*BRIEF*:
For each line in the data below that holds "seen", return a copy.

*TASK INPUTS*:
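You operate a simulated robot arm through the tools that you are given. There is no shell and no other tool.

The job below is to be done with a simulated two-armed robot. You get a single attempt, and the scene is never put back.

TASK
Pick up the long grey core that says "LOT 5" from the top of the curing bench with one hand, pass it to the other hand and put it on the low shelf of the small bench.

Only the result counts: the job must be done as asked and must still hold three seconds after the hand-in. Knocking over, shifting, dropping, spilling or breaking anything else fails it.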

---

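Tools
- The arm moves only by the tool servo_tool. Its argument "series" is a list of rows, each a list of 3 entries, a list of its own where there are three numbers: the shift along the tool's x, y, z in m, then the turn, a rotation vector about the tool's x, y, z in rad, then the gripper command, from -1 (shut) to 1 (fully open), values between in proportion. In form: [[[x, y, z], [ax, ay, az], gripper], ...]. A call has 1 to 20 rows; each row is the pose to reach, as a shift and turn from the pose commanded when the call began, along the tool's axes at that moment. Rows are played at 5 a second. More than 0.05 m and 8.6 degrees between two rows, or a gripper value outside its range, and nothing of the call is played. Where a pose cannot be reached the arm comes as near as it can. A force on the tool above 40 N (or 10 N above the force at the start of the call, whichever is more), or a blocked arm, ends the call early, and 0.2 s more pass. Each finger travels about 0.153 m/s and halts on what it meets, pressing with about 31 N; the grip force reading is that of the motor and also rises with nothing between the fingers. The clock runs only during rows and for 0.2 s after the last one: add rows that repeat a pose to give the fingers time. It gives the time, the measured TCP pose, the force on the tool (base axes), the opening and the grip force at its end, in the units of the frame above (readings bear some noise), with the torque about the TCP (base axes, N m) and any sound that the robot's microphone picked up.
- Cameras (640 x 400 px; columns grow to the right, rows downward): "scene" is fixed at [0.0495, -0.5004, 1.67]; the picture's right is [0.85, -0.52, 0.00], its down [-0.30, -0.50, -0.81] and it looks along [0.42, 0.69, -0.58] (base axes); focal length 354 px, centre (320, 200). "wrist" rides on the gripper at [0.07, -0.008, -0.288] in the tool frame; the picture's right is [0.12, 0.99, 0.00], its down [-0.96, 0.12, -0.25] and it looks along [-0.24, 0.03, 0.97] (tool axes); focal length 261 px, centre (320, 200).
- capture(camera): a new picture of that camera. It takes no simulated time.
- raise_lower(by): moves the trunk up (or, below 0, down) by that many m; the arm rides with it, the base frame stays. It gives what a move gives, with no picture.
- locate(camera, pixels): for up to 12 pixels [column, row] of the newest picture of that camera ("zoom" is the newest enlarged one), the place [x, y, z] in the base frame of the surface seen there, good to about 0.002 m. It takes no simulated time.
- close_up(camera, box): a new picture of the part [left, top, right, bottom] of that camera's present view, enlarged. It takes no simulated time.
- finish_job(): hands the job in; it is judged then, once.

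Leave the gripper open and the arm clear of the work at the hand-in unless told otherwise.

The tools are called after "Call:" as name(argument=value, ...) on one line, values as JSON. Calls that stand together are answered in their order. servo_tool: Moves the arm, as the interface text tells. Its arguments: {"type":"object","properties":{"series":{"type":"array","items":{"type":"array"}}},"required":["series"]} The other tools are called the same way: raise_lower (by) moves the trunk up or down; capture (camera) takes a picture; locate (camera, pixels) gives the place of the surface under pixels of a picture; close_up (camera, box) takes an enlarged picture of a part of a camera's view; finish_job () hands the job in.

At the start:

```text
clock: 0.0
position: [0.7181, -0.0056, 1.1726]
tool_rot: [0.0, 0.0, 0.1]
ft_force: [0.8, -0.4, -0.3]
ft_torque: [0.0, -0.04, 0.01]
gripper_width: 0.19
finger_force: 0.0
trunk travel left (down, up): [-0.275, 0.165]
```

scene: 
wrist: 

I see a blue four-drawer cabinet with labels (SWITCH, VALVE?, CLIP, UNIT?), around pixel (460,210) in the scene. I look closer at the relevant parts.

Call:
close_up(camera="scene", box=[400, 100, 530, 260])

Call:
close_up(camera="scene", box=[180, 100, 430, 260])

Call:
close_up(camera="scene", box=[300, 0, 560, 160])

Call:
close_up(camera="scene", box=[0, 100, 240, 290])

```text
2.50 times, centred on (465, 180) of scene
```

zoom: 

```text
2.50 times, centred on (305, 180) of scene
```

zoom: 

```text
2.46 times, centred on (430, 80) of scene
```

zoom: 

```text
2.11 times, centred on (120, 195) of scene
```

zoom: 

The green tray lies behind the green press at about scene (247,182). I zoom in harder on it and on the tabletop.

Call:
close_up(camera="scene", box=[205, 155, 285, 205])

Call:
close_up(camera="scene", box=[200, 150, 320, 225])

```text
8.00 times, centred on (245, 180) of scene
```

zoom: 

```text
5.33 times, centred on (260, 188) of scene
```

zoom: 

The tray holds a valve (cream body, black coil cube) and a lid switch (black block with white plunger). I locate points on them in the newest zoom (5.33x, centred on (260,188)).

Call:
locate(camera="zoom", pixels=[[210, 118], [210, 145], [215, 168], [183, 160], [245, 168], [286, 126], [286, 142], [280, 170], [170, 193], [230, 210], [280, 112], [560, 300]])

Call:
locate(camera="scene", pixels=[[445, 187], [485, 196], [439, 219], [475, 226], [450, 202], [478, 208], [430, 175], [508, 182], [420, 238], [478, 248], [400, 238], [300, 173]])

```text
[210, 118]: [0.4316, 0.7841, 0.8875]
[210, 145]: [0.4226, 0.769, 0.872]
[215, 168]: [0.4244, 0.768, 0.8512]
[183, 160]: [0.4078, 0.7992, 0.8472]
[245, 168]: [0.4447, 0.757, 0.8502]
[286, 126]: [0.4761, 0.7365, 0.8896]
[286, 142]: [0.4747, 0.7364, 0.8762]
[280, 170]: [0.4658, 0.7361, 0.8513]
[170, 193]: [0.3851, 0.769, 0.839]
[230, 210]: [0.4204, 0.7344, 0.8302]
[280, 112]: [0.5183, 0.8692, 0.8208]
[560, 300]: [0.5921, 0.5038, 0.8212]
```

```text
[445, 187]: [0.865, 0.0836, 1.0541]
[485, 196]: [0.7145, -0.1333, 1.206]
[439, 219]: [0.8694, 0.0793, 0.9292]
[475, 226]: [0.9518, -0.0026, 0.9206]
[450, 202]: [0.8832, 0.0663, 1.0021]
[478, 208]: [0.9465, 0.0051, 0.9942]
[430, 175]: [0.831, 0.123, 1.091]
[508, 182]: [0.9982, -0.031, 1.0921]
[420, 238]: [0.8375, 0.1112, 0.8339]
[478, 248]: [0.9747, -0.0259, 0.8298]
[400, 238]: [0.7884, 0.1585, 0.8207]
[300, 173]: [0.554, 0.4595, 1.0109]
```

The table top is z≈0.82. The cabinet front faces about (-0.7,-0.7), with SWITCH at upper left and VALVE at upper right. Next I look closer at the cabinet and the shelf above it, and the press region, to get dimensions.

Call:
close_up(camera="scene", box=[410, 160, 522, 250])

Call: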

--

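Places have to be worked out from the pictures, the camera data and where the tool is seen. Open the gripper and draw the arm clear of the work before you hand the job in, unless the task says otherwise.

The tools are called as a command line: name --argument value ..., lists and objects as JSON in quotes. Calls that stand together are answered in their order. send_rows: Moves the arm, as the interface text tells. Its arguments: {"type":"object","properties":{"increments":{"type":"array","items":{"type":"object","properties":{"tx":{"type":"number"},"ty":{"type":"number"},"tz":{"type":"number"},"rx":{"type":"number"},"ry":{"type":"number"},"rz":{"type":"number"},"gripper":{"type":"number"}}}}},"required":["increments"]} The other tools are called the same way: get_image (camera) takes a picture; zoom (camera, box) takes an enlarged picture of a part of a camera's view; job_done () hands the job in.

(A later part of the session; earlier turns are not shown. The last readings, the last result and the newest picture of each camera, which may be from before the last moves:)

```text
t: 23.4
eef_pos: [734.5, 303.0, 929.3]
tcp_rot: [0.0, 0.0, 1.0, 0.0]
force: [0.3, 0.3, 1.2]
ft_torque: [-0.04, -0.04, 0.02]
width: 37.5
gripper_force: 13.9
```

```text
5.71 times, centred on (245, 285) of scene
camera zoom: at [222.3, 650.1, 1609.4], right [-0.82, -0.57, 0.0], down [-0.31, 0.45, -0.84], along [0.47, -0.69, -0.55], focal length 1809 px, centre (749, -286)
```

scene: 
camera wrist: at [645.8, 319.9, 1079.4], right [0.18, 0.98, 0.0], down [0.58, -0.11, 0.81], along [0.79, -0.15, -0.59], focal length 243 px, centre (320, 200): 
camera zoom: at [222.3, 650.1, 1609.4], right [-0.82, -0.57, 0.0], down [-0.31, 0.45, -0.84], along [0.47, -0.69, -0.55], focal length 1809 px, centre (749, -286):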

*RESPONSE BELOW*:
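- locate(camera, pixels): for up to 12 pixels [column, row] of the newest picture of that camera ("zoom" is the newest enlarged one), the place [x, y, z] in the base frame of the surface seen there, good to about 0.002 m. It takes no simulated time.
Places have to be worked out from the pictures, the camera data and where the tool is seen. Open the gripper and draw the arm clear of the work before you hand the job in, unless the task says otherwise.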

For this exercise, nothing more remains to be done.